August 11, 2015
In a published decision, the Michigan Court of Appeals has affirmed that when the plain and unambiguous language of a statute, as well as the clear and unambiguous terms of an insurance policy, are not in conflict they must both be enforced.
In Frankenmuth Ins. Co. v. Leonard Poll and Ruth Heubel and Citizens Ins. Co. Of America and Hanover Ins. Co., (___ Mich App ____, 7/21/15), Plaintiff Frankenmuth appealed the Trial Court’s decision granting Citizens/Hanover’s Motion for Summary Disposition. Citizens/Hanover argued that the named-driver exclusion in its policy relieved it from any insurance liability for damages resulting from Leonard Poll’s operation of the Citizens/Hanover insured vehicle where Leonard Poll was an excluded driver.

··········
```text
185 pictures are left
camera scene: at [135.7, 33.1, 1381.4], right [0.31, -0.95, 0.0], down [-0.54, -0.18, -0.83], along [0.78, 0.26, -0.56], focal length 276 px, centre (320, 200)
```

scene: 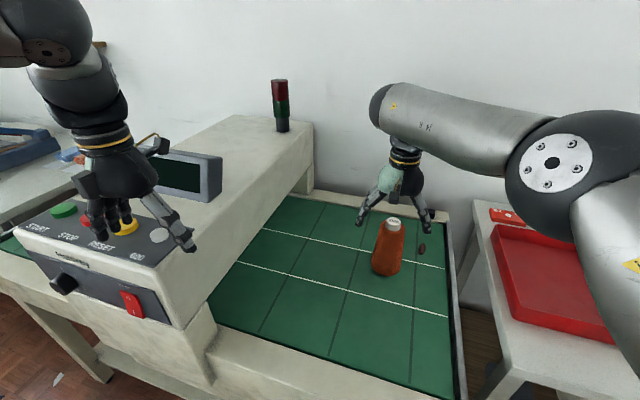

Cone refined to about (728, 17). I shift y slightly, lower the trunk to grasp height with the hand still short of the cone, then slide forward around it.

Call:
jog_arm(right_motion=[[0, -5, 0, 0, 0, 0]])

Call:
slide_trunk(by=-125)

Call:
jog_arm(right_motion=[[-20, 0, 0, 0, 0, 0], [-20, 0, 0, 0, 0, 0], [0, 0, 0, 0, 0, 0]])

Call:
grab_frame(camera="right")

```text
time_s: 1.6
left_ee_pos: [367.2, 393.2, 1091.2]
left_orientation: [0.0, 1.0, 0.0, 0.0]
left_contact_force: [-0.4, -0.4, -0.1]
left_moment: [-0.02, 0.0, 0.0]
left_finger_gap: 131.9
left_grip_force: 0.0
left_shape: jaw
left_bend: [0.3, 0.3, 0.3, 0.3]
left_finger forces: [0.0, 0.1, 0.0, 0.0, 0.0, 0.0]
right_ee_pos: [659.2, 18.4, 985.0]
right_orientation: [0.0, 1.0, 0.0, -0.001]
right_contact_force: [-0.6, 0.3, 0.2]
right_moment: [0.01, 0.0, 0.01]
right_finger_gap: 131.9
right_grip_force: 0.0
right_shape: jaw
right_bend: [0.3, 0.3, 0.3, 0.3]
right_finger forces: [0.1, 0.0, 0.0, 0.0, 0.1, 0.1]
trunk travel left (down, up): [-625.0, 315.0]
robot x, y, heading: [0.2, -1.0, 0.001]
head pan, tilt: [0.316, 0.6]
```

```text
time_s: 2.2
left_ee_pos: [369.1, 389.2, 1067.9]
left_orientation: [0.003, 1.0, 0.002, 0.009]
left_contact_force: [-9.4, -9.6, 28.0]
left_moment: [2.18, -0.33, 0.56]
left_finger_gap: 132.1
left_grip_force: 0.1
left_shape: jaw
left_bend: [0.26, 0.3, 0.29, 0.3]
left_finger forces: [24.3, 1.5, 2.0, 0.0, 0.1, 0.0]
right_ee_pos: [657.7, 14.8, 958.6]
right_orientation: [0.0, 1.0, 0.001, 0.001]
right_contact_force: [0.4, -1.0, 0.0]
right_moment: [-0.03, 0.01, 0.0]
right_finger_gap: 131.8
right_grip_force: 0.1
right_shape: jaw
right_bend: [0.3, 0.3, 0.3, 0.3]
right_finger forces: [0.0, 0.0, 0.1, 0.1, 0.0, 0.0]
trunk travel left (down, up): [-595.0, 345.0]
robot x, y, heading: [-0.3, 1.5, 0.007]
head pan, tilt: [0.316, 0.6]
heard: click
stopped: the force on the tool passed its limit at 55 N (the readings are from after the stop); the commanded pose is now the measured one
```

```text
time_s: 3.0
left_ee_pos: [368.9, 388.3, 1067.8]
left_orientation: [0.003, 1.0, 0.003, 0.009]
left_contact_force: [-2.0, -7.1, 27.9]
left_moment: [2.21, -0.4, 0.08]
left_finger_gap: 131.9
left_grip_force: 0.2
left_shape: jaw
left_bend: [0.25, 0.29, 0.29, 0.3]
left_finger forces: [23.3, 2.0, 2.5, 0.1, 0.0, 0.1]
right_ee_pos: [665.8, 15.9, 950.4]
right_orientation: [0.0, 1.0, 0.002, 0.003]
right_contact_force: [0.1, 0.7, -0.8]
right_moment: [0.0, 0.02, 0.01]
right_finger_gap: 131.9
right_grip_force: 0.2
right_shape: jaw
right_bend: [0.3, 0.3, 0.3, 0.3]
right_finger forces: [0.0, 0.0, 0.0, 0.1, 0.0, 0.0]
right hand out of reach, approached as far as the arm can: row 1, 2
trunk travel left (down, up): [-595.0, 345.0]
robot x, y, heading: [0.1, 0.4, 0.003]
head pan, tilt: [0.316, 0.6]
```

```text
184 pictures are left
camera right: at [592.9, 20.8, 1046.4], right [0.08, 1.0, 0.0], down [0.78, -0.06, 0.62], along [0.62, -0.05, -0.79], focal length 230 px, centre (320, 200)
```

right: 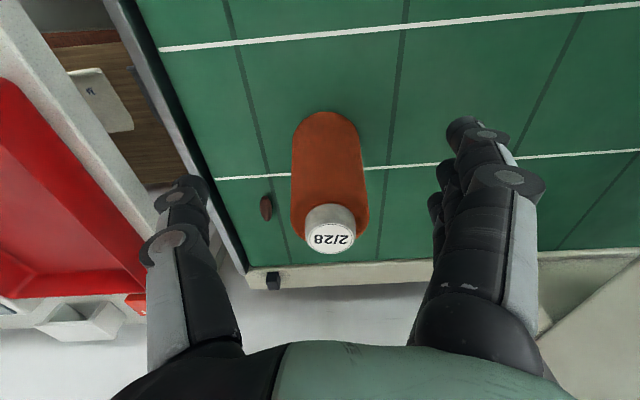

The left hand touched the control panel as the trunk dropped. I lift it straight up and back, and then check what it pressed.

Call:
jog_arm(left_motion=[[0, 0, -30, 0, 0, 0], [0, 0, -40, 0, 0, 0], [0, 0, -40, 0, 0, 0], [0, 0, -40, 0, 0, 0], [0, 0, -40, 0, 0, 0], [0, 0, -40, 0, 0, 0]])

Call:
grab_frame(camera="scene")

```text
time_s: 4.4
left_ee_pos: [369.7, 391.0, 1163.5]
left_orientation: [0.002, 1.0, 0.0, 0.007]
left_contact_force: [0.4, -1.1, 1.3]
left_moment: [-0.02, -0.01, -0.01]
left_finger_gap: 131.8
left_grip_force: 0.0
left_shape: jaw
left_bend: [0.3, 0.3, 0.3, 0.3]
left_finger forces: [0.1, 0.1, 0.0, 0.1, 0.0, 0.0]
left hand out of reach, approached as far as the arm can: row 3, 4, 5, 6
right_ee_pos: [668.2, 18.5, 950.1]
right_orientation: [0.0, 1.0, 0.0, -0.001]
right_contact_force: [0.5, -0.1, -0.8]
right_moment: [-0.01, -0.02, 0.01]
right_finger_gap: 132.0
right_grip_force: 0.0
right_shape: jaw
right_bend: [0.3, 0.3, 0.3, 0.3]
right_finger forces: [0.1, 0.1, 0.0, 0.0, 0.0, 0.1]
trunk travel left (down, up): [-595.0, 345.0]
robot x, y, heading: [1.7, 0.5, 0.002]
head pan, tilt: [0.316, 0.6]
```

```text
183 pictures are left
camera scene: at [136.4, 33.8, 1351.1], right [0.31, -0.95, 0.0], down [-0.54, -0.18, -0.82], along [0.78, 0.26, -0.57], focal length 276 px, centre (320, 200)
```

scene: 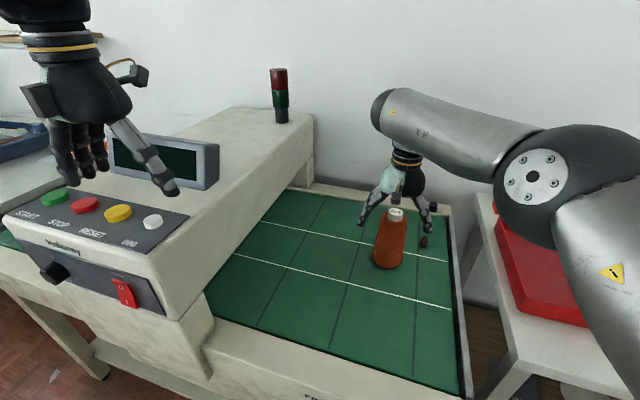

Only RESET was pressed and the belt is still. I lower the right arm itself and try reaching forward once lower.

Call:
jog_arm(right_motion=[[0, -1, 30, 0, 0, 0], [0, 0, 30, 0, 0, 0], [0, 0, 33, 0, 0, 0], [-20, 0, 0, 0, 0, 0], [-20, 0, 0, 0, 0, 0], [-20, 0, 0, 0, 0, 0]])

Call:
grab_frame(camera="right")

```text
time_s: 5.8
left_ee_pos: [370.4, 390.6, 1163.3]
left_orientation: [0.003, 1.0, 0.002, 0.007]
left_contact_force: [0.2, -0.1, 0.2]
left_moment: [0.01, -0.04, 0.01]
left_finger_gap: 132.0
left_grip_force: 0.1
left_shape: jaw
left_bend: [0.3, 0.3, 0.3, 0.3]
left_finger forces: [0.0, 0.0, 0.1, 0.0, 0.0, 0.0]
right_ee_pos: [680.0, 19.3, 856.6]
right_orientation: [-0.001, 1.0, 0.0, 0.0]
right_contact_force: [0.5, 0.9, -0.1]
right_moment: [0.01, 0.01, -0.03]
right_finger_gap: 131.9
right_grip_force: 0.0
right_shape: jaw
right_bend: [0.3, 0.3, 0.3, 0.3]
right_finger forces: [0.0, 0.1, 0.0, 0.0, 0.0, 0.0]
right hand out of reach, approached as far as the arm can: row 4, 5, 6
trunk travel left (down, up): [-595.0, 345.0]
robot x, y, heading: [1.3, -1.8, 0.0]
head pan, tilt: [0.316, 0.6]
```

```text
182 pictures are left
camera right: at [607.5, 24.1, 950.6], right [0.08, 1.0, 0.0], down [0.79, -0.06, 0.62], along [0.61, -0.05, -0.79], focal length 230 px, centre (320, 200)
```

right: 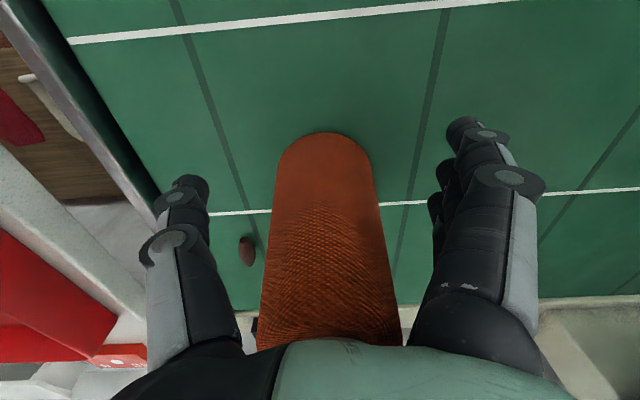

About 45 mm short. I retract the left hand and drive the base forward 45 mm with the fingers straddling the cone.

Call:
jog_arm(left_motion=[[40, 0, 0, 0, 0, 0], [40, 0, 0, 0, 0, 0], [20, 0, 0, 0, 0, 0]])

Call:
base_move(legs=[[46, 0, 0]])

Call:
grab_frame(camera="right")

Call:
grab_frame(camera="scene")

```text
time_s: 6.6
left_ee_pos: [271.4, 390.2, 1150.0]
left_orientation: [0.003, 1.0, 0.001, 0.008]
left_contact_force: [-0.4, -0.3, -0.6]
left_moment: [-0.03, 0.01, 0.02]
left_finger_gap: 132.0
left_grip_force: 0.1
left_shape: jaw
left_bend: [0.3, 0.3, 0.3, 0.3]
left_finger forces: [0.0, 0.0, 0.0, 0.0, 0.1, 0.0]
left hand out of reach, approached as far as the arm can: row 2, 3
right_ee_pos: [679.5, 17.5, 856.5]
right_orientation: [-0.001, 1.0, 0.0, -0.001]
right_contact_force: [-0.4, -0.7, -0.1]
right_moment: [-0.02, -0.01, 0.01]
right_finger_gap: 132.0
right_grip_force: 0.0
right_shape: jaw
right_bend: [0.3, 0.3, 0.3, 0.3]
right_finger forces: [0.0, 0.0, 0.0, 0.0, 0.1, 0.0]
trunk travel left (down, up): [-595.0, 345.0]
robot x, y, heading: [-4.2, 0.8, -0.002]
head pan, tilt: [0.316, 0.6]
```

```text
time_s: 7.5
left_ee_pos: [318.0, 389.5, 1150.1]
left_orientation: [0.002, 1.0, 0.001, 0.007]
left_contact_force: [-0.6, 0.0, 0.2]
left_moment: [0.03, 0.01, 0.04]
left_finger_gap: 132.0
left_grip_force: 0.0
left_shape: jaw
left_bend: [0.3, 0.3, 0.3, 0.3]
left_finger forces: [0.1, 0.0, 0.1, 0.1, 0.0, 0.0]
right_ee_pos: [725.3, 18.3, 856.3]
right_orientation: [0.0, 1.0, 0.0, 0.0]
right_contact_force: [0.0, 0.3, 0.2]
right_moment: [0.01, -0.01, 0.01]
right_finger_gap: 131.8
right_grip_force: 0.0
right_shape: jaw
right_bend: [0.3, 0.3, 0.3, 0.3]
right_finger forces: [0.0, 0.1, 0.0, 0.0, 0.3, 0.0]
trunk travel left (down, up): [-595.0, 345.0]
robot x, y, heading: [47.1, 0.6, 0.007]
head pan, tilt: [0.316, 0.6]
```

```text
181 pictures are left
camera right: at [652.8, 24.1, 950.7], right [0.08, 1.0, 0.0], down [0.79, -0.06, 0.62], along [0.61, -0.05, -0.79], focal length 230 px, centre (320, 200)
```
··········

In this case, Frankenmuth insured a home located in Michigan which was struck and damaged by a 1999 Lincoln automobile insured by Citizens/Hanover and driven by Leonard Poll. However, the Citizens/Hanover policy contained a named-driver exclusion that specifically warned that all liability coverage would be void if Leonard Poll operated the Lincoln. After the accident, Frankenmuth paid the homeowner $108,260.42 to cover the damages to the home. It then initiated a subrogration action to recover those costs from Citizens/Hanover. The Trial Court granted Citizens/Hanover’s Motion for Summary Disposition ruling that the named-driver exclusion relieved it from any insurance liability for damages caused while Leonard Poll was driving the Lincoln.

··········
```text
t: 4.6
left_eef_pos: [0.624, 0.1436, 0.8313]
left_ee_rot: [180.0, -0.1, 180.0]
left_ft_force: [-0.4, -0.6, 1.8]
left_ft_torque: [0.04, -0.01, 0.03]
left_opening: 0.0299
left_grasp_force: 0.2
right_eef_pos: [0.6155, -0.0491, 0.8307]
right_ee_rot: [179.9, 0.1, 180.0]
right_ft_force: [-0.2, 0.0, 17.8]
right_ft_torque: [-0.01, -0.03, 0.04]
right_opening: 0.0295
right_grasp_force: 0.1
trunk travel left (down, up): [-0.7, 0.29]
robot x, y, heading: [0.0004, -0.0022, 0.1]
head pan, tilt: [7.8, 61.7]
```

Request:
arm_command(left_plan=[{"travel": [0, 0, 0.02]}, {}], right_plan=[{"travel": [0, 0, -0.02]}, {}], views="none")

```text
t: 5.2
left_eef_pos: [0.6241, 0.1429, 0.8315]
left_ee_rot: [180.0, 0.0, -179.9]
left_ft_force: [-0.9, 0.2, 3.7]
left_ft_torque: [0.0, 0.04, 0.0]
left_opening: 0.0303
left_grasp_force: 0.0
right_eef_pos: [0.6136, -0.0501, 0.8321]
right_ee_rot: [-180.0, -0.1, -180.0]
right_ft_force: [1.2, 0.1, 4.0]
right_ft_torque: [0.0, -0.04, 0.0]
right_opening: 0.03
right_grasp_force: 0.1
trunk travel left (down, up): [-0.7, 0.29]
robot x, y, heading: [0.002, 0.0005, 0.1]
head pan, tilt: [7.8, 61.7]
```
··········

Thereafter, Frankenmuth appealed the Trial Court’s ruling and argued that, pursuant to Turner v Auto Club Ins Ass’n, 448 Mich 22; 528 NW21d 681 (1995), Citizens/Hanover was liable for the property damage where: (1) there was accidental damage to tangible property arising out of the operating and use of a motor vehicle as a motor vehicle (MCL 500.3121); (2) no exceptions to the insurer’s liability enumerated in MCL 500.3123 applied; and (3) Citizens/Hanover insured the owner of the vehicle involved in the accident. The Court of Appeals held that the named-driver exclusion in Citizens/Hanover’s policy negated Frankenmuth’s conclusion. Specifically, the Court relied on the opinion of Farmers Ins. Exch. v. Kurzman, 257 Mich.App 412, 418; 668 NW2d 199 (2003), which said “an insurer is free to define or limit the scope of coverage as long as the policy language fairly leads to only one reasonable interpretation and is not in contravention of public policy.”

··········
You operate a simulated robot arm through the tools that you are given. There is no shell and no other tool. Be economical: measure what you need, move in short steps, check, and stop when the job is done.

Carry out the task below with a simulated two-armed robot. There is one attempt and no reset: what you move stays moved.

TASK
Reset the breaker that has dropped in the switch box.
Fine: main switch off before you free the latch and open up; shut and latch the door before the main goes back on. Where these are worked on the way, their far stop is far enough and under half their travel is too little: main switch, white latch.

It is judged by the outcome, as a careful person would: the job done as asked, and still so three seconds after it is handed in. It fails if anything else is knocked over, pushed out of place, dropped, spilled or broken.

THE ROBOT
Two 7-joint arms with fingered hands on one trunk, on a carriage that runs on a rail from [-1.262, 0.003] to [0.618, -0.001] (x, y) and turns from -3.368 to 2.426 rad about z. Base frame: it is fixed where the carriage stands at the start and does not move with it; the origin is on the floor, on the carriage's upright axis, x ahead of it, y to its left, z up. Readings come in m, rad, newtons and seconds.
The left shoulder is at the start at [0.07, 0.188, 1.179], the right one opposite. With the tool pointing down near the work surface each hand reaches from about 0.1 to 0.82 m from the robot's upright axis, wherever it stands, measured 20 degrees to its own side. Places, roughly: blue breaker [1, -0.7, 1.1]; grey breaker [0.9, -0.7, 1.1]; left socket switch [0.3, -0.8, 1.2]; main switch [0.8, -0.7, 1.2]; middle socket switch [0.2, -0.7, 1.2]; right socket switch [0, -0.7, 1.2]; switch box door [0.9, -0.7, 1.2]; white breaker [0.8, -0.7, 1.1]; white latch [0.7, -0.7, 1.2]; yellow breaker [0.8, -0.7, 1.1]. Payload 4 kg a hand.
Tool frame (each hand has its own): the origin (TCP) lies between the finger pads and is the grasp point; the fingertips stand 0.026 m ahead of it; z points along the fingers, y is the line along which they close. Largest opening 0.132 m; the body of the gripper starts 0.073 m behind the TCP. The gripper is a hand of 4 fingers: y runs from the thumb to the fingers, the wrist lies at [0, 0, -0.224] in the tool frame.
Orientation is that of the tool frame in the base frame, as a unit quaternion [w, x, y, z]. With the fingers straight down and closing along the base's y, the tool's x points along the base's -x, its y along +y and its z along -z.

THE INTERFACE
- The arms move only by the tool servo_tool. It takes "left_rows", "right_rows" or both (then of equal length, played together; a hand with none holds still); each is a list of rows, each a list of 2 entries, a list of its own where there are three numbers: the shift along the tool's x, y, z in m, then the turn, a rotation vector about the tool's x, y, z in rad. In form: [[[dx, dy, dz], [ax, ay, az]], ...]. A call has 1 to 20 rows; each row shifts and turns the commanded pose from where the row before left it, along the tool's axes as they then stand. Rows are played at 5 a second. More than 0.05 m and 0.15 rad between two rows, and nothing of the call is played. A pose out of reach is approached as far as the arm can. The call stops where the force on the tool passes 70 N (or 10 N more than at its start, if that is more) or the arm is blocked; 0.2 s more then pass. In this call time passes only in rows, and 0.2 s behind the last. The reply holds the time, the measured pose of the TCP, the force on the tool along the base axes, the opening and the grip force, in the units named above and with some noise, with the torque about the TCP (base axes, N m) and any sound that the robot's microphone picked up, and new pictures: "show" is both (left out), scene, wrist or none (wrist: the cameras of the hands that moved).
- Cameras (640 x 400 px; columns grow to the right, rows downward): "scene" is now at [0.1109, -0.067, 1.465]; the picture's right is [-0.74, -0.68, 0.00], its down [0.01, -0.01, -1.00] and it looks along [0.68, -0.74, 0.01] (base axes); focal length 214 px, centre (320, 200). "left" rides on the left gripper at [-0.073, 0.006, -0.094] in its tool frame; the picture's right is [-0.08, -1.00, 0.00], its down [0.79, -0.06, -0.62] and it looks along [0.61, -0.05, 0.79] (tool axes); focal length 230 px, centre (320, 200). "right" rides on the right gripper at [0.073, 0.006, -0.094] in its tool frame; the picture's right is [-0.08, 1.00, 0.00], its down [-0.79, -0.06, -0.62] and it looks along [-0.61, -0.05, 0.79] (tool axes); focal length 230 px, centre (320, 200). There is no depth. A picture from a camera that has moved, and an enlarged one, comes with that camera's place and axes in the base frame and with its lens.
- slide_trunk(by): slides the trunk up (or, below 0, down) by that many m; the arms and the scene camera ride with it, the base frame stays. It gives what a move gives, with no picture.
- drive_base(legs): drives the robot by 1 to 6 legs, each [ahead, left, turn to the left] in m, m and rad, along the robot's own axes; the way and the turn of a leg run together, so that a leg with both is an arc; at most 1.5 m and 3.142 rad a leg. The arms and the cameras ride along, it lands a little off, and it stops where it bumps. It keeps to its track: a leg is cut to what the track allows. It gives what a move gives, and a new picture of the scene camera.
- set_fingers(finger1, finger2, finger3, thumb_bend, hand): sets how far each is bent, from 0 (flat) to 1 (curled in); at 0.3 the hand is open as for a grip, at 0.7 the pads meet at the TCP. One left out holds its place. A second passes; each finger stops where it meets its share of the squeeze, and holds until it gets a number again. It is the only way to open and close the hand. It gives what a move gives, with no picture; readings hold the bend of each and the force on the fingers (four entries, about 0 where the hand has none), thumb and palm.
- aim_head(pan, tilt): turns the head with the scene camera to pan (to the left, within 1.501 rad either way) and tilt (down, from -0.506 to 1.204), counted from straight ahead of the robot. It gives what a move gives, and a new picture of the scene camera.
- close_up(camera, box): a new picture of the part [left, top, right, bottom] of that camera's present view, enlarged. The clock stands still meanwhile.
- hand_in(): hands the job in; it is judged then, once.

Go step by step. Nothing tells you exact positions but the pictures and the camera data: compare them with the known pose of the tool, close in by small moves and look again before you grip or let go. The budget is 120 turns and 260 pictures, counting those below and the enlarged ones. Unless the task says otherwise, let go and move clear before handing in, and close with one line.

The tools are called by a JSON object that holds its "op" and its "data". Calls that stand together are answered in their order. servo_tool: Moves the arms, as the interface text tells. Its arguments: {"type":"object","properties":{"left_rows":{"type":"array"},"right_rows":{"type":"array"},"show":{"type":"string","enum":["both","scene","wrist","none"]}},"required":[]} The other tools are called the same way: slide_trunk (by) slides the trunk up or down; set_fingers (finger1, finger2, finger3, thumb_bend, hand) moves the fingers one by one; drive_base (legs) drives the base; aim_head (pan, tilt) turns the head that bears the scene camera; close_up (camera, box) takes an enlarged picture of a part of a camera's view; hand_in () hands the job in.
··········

The Court of Appeals noted that the operative effect of a named-driver exclusion is that when a named excluded driver operates the insured vehicle, coverage is void and no one is insured. MCL 500.3009(2). Moreover, a Court must enforce as written both the plain and unambiguous language of the statue, as well as the clear and unambiguous terms of the insurance policy not in conflict with that statute. Bronson Methodist Hosp v Mich Assigned Claims Facility, 298 Mich App 192; 826 NW2d 197 (2012). In the present case, because Leonard Poll operated the vehicle at the time of the accident, and Poll was an excluded driver under the policy, the insurance policy was void at the time of the accident. Therefore, Citizens/Hanover was not the insurer of the vehicle “involved in the accident” at the time of the accident, and it was not liable for the damages incurred.
Finally, Frankenmuth argued that the named-driver exclusion was void as against public policy. The Court of Appeals affirmed that an insurance policy is invalid as against public policy if it conflicts with a statute. However, in the present case, the named-driver exclusion is specifically permitted by MCL 500.3009(2) and MCL 500.3009(2) is a valid exercise of legislative power. As such, the Court of Appeals found that the Trial Court properly granted Citizens/Hanover’s Motion for Summary Disposition.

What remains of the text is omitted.